Graduate student Dylan Vitt was searching for more sustainable practices for the Maldonado lab when he learned about Findensers. These air-cooled condensers do not require water or energy inputs to cool evaporated solvents. They can replace the single-pass water-cooled condensers in most applications.
Single-pass water-cooled condensers used for a year can use twenty times as much water as a household flushing a toilet five times a day. This wasted water must be processed through treatment plants—an energy cost.
Chemistry professor and sustainability advocate Anne McNeil suggested Vitt make this technology known throughout the department and he followed up by surveying labs for interest in the Findensers. “The more orders for Findensers, the more water saved,” he points out.

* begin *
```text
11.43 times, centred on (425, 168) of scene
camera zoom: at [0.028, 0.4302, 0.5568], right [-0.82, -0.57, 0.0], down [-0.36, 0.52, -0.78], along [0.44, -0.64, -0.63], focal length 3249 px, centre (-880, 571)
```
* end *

Each Findenser costs about $200.
With a grant from the LSA Incentive and Innovation fund, and additional support from the Department of Chemistry, Vitt was able to purchase 121 Findensers that are now in use in labs throughout the building: 40 in teaching labs, and 81 distributed among 13 different research labs.
The U-M Chemistry installation is the largest in the United States and second largest in the world aside from Oxford University, according to the representative from Radleys, the UK company that manufactures this device and a range of chemistry tools.
The Findensers are proving to be effective across a range of applications, using different solvents and processes, according to Vitt.
Just how much less water will be used because of the Findensers is being tracked in monthly building water use but the devices have only been in place since May. The Findensers will be used for the first time in the fall in the teaching labs in a reaction that requires overnight use so it is expected that that alone could result in a drop in building water use.
In addition to the water savings, the Findensers are also safer to use, Vitt points out. There there are no moving parts, there is no risk of flooding the lab, and they can be used overnight without supervision.
“It really is laissez faire—install it and forget it,” Vitt says.